Passage to read:
++++++

Re Giorgio conta i giorni

Pubblicato il 5 Luglio 2012 in da redazione grey-panthers

Il Corriere della Sera, come quasi tutti gli altri quotidiani, dedica il titolo di apertura alle nomine bloccate sulla Rai, e allo “scontro Fini-Schifani”: un senatore e membro della Commissione di vigilanza Rai del Pdl ha annunciato che avrebbe votato per eleggere un membro del cda diverso da quello indicato dal suo partito, che ne ha chiesto la sostituzione al presidente Schifani. Schifani lo ha sostituito, lasciando il posto ad un senatore del gruppo Coesione Nazionale, che da tempo chiede di essere presente in Commissione di vigilanza. Fini ha definito di “inaudita gravità” la scelta di Schifani.
La Stampa: “Nomine Rai, Fini-Schifani ai ferri corti”.
L’Unità: “Rai, colpo di mano di Schifani”.
Il Giornale: “Fini rifà il furbo. Ci risiamo: il presidente della Camera tenta il blitz per occupare viale Mazzini insieme con Pd e Idv. Ma il piano salta e lui attacca Schifani. Così il suo tornaconto politico apre una crisi istituzionale”.

++++++

Supplied information:
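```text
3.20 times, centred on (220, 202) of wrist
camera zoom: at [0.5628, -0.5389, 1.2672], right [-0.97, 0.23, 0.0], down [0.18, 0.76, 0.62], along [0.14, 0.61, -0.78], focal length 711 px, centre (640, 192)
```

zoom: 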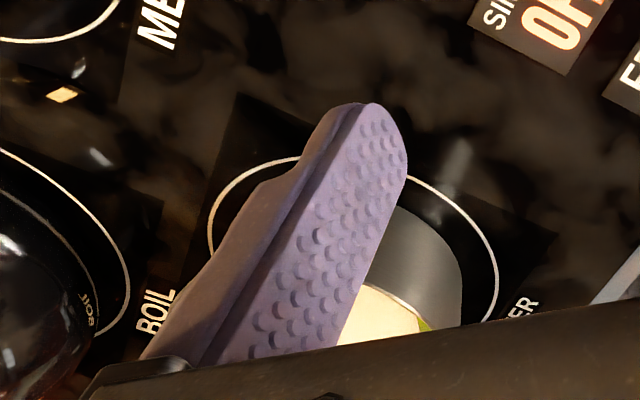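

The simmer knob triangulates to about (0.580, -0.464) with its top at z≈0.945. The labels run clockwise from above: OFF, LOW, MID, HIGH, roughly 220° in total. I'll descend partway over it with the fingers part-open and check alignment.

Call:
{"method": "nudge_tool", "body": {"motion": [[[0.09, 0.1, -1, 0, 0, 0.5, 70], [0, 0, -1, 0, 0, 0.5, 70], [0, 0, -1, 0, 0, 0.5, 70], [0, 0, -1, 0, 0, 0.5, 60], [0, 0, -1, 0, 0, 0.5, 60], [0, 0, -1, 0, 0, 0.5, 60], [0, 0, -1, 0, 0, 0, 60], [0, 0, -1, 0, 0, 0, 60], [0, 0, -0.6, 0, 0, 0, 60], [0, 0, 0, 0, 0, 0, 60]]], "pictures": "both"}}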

++++++

Directives:
(1) Retype the section of the passage to read that opens with "Re Giorgio conta" and closes with "scelta di Schifani.".
(2) Add the next paragraphs of the passage to read.

Answer set:
(1)
Re Giorgio conta i giorni

Pubblicato il 5 Luglio 2012 in da redazione grey-panthers

Il Corriere della Sera, come quasi tutti gli altri quotidiani, dedica il titolo di apertura alle nomine bloccate sulla Rai, e allo “scontro Fini-Schifani”: un senatore e membro della Commissione di vigilanza Rai del Pdl ha annunciato che avrebbe votato per eleggere un membro del cda diverso da quello indicato dal suo partito, che ne ha chiesto la sostituzione al presidente Schifani. Schifani lo ha sostituito, lasciando il posto ad un senatore del gruppo Coesione Nazionale, che da tempo chiede di essere presente in Commissione di vigilanza. Fini ha definito di “inaudita gravità” la scelta di Schifani.

(2)
La Repubblica riserva alla notizia un richiamo in prima, perché apre con una conversazione con Napolitano, firmata da Eugenio Scalfari: “Perché l’Italia deve farcela. Il capo dello Stato: nel vertice di Bruxelles l’Europa ha aperto una nuova strada. Sul caso Mancino il mio comportamento sempre corretto”. Napolitano avrebbe anche definito “buona idea” quella di eleggere una assemblea costituente per fare le riforme istituzionali. “Ma nel 2013 io lascio”.

Il Sole 24 Ore, sulla revisione della spesa: “Gli ospedali e i tribunali sotto esame. Slitta la riduzione delle Province. Stretta sugli affitti degli uffici pubblici. Oggi i decreti al Consiglio dei ministri: l’elenco delle strutture sanitarie e giudiziarie per le quali è prevista la chiusura”. A centro pagina l’incontro Monti-Merkel: “Monti: ‘non ci servono aiuti’. Restano le distanze sullo scudo blocca spread. La Cancelliera: ‘in Italia fatte riforme fondamentali’”.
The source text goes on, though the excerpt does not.